I'm using the LTC3350 in a product. The product regulates power to different hardware, basically a I/O module for hardware. One output needs a UPS for data security purpose.
I don't understand the difference of the LTC3350 and LTC3351 completely. I know the LTC3351 is 'hot swappable', but what does this exactly mean? Does it mean you can disconnect the output load and connect again when the LTC3351 is in backup mode? Or does it mean you can disconnect and connect the input of the LTC3351? Because the latter you can do too with the LTC3350 as I understand from the datasheet..
My unit needs to be able to provide power to the load for about 15 seconds when power input is suddently disconnected, Load is drawning 1,5 A average @ 12 V. Is this possible with the LTC3350? And can you tell me the exact difference with the LTC3351?
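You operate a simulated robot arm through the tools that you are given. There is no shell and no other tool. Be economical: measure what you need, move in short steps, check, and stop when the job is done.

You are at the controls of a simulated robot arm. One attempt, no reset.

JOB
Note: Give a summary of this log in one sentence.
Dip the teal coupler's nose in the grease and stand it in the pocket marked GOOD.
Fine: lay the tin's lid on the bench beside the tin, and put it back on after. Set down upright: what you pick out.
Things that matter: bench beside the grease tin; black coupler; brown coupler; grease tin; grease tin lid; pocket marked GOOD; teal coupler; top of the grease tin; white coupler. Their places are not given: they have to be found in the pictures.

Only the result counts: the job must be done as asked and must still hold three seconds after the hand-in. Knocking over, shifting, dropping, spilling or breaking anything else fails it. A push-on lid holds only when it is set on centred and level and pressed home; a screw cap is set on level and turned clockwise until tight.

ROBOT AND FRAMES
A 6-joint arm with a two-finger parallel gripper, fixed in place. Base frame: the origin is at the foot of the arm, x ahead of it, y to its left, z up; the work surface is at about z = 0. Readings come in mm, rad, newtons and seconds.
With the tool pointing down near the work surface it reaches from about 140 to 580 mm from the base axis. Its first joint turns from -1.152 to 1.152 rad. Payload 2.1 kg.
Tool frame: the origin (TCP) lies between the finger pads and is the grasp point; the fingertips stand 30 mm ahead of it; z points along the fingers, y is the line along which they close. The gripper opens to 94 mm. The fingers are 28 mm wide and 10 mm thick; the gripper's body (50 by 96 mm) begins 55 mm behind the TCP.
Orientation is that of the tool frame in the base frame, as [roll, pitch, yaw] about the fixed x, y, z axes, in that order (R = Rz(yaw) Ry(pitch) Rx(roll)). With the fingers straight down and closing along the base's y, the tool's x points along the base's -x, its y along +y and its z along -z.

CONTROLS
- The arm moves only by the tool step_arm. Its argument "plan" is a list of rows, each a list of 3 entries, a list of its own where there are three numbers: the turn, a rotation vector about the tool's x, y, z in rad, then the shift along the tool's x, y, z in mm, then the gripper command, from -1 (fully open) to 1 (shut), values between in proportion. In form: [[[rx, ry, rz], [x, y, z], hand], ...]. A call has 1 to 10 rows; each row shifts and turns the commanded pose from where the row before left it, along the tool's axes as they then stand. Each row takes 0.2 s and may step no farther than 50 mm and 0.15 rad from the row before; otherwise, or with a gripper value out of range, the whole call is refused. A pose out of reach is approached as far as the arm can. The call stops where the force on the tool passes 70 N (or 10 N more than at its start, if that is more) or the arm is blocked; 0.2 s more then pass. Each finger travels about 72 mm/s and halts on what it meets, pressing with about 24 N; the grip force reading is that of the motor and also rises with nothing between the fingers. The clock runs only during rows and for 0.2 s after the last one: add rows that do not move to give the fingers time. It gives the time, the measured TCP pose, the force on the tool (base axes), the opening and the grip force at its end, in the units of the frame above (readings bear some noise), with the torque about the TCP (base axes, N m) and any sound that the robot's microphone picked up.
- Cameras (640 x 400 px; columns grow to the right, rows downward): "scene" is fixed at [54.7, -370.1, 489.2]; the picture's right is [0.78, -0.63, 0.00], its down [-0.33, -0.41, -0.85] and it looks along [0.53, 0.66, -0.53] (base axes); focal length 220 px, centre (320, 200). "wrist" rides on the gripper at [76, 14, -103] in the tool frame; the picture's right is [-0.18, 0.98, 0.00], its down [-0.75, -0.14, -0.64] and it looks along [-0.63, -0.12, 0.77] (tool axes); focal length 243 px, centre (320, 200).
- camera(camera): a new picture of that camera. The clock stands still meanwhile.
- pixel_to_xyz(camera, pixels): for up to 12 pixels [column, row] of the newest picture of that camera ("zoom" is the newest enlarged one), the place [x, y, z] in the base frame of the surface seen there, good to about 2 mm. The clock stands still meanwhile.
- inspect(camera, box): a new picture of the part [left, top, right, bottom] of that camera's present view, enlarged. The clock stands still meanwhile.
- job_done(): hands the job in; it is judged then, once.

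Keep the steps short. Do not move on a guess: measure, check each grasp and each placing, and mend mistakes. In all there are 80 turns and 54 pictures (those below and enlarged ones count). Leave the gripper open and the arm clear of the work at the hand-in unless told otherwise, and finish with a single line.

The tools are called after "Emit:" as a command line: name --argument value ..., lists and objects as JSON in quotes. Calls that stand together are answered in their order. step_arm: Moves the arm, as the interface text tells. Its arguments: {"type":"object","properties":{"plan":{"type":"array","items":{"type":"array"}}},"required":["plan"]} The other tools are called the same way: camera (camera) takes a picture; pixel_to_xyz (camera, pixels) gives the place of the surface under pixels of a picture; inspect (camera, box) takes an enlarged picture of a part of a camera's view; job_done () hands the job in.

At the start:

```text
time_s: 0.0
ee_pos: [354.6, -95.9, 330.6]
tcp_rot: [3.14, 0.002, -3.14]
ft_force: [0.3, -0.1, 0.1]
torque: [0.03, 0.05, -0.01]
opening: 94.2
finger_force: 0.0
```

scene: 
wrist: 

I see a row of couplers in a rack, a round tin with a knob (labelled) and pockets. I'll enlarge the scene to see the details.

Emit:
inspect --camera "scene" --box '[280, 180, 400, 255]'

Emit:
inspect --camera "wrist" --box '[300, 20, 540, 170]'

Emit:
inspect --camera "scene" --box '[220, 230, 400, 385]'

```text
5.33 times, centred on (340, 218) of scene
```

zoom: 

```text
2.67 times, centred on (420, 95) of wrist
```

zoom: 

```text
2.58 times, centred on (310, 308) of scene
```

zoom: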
The circuit of the UPS unit of the circuit is below.
Hello, The main difference is the hotswap front end. If this circuit is to be removed and plugged into a system while operating like a swappable disk drive, then the hot swap from end will allow the user…
Hello, The main difference is the hotswap front end. If this circuit is to be removed and plugged into a system while operating like a swappable disk drive, then the hot swap from end will allow the user to safely do that. It is not to hot swap the load.
the charger boost circuit is exactly the same. There are some more added features with the LTC3351 for telemetry control.
the backup calculator that helps size the capacitor stack and current limit for the LTC3350 can also be used for the LTC3351. See the link below.
Thank you for your reply. The calculation sheet is handy. Still I have one question left. I understand the LTC3351 is hot swappable, so you can unplug front end and plug it in again without power interuption for the load.
But isn't this possible for the LTC3350? Because it is used for UPS. So I assumed that if the input fails for let's say 3 seconds and than kicks in again, the LTC3350 will manage this and the load doesn't notice the interupt.
Or will the LTC3350 just switch to backup state when the input power fails and stay in backup until the capacitors are fully empty, no matter what the input does? But in the latter, how do you reset?
Thank you again.
The LTC3350 only has an ideal diode front end. It will quickly disconnect turn off the INFET and prevent any back feeding from the backup controller to the input but cannot control the inrush current or VOUT slew rate if the part is plugged into a hot power bus. A back to back FET is needed to control the inrush current and slew rate to prevent any damage to the INPUT FETs and sense resistor as the system output capacitors are charge up.
The LTC3351 hot swap controller also has a circuit breaker feature that will disconnect the input when too much current is drawn. The LTC3350 can only reduce the charger to near 0A when the load draws too much power.
Thank you Marty, that's clear.
Only question left is how does the LTC3350 handle a reset or detect a reset? I can't find anything about it in the datasheet. When can you plug it in again after a power failure?
The LTC3350 has a graceful power down. The switcher stops first as INTVCC drops below UVLO falling threshold around 4V. As VOUT continuous to fall the last thing that occurs is the digital registers lose power when the VCC2P5 register drops out. This is not speced but I think is typically below 2V. When the Power returns and the VCC2P5 is powered up then everything is reset to the default values. If power fails and the VOUT voltage is high enough that the VCC2P5 register does not lose power then the logic will not be reset and the digital registers will keep their contents.